- [ACTIONS TO TAKE]
A: Provide the original wording of the source text from "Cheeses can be" as far as "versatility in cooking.".
B: Give the continuation of the source text.

··· SUPPLIED DATA

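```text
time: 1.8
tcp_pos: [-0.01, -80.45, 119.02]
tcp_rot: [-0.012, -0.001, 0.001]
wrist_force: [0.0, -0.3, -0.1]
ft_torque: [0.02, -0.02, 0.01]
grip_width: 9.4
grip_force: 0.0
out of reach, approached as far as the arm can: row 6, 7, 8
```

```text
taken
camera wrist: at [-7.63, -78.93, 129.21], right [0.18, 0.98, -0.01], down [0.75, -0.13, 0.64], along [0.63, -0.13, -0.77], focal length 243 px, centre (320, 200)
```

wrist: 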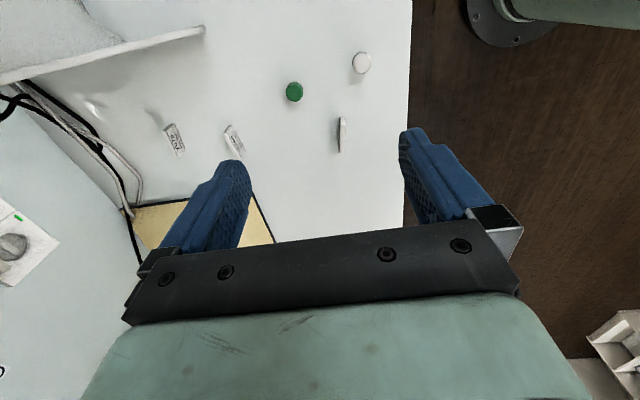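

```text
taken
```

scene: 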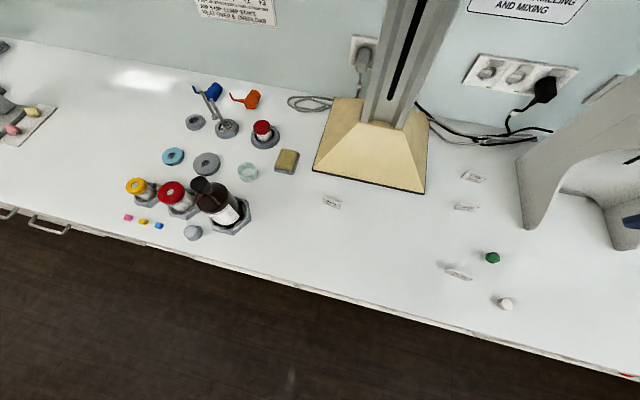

······
··· SOURCE TEXT

Quick Summary:
Say cheese to a world of flavour! From creamy classics to bold vegan bites, dive into a delicious journey across textures, traditions, and taste—one slice at a time. Your ultimate cheese adventure starts here!
Deep Dive
Cheese is a beloved food with a history stretching back thousands of years, reflecting the cultures, climates, and traditions of people across the globe. From the creamy Brie of France to the smoky Bandel of India, from the sharp Cheddar of England to the melty vegan mozzarella now found in supermarkets, the world of cheese is vast, varied, and endlessly fascinating.
The Origins and Diversity of Cheese
Cheese is made by coagulating milk—most commonly from cows, goats, sheep, or buffalo—and then separating the curds from the whey. The curds are then aged, pressed, or treated in various ways to create the wide spectrum of cheeses we know today. Estimates suggest there are over 1,800 different types of cheese worldwide, each with its own texture, flavour, and culinary uses.
Cheeses can be classified by texture (soft, semi-soft, semi-hard, hard, fresh), milk type, origin, and processing method. Some types of cheese are famous for their pungent aromas, others for their mildness, and many for their versatility in cooking.
A Tour of Classic Cheese Types
Here is a curated list of 30 notable types of cheese from around the world, each representing a unique tradition, flavour, or texture:
- Brie (France): A soft, creamy cheese with a bloomy rind, known for its mild, buttery flavour
- Camembert (France): Similar to Brie but with a stronger flavour and creamier texture
- Roquefort (France): A famous blue cheese made from sheep’s milk, with a sharp, tangy taste
- Neufchâtel (France): A soft, slightly tangy cheese from Normandy, often used in desserts and spreads
- Emmental (Switzerland): Known as “Swiss cheese”, it is semi-hard with large holes and a mild, nutty flavour
- Gruyère (Switzerland): A hard cheese with a slightly grainy texture and a fruity, nutty taste
- Cheddar (England): A firm, sharp cheese that ranges from mild to extra sharp
- Stilton (England): A blue cheese with a crumbly texture and robust flavour
- Gouda (Netherlands): A semi-hard to hard cheese with a smooth, mild flavour that becomes richer with age
- Edam (Netherlands): A mild, semi-hard cheese with a distinctive red wax coating
- Parmesan (Italy): Also known as Parmigiano Reggiano, this hard, aged cheese has a granular texture and a nutty taste
- Mozzarella (Italy): A soft, moist cheese that melts beautifully, often used on pizzas
- Gorgonzola (Italy): A blue-veined cheese that can be creamy or crumbly, with a sharp, tangy flavour
- Ricotta (Italy): A fresh, soft cheese with a mild, slightly sweet taste
- Manchego (Spain): A firm cheese made from sheep’s milk, with a fruity, nutty flavour
- Feta (Greece): A brined curd cheese, crumbly and tangy, often used in salads
- Halloumi (Cyprus): A semi-hard cheese with a high melting point, perfect for grilling or frying
- Havarti (Denmark): A semi-soft cheese with a buttery aroma and mild flavour
- Muenster (France/USA): A semi-soft cheese with a mild, buttery taste and an orange rind
- Cotija (Mexico): A crumbly, salty cheese made from cow’s milk, used for topping tacos and salads
- Queso Fresco (Mexico): A fresh, crumbly cheese with a mild flavour, often used in Mexican cuisine
- Paneer (India): A fresh, non-melting cheese made from cow or buffalo milk, widely used in Indian cooking
- Bandel (India): A smoked cheese from West Bengal, known for its chewy texture and spicy aroma
- Chhurpi (Tibet, Nepal, China): Made from yak or cow milk, chhurpi comes in soft and hard forms. The hard type is dried and can last for years, while the soft type is used in curries and pickles.

······

- [ANSWERS BY TASK]
A:
Cheeses can be classified by texture (soft, semi-soft, semi-hard, hard, fresh), milk type, origin, and processing method. Some types of cheese are famous for their pungent aromas, others for their mildness, and many for their versatility in cooking.

B:
- Sakura Cheese (Japan): A soft, creamy cheese from Hokkaido, sometimes flavoured with cherry blossom leaves
- Kesong Puti (Philippines): A fresh, soft cheese made from carabao (water buffalo) milk, often eaten with bread for breakfast
- Ayibe (Ethiopia): A mild, crumbly cheese often served as a side to spicy dishes
- Wagasi (Benin): A soft cow’s milk cheese made by the Fulani people
- Caravane (Mauritania): A camel milk cheese, low in lactose and produced by nomadic herdsmen
- Kwaito (South Africa): A Gouda-style cheese made from cow’s milk, available in plain and smoked varieties.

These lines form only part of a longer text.